What the task requires - In the material below, find all lines with the string "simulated" and copy them.

Supplied information -
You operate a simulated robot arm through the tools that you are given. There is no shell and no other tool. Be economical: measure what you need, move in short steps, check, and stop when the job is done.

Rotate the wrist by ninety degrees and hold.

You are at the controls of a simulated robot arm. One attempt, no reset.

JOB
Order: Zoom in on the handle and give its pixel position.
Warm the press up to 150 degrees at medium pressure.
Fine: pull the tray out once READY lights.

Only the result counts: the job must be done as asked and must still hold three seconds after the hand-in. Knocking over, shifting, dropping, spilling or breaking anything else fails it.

Answer for this exercise -
You operate a simulated robot arm through the tools that you are given. There is no shell and no other tool. Be economical: measure what you need, move in short steps, check, and stop when the job is done.
You are at the controls of a simulated robot arm. One attempt, no reset.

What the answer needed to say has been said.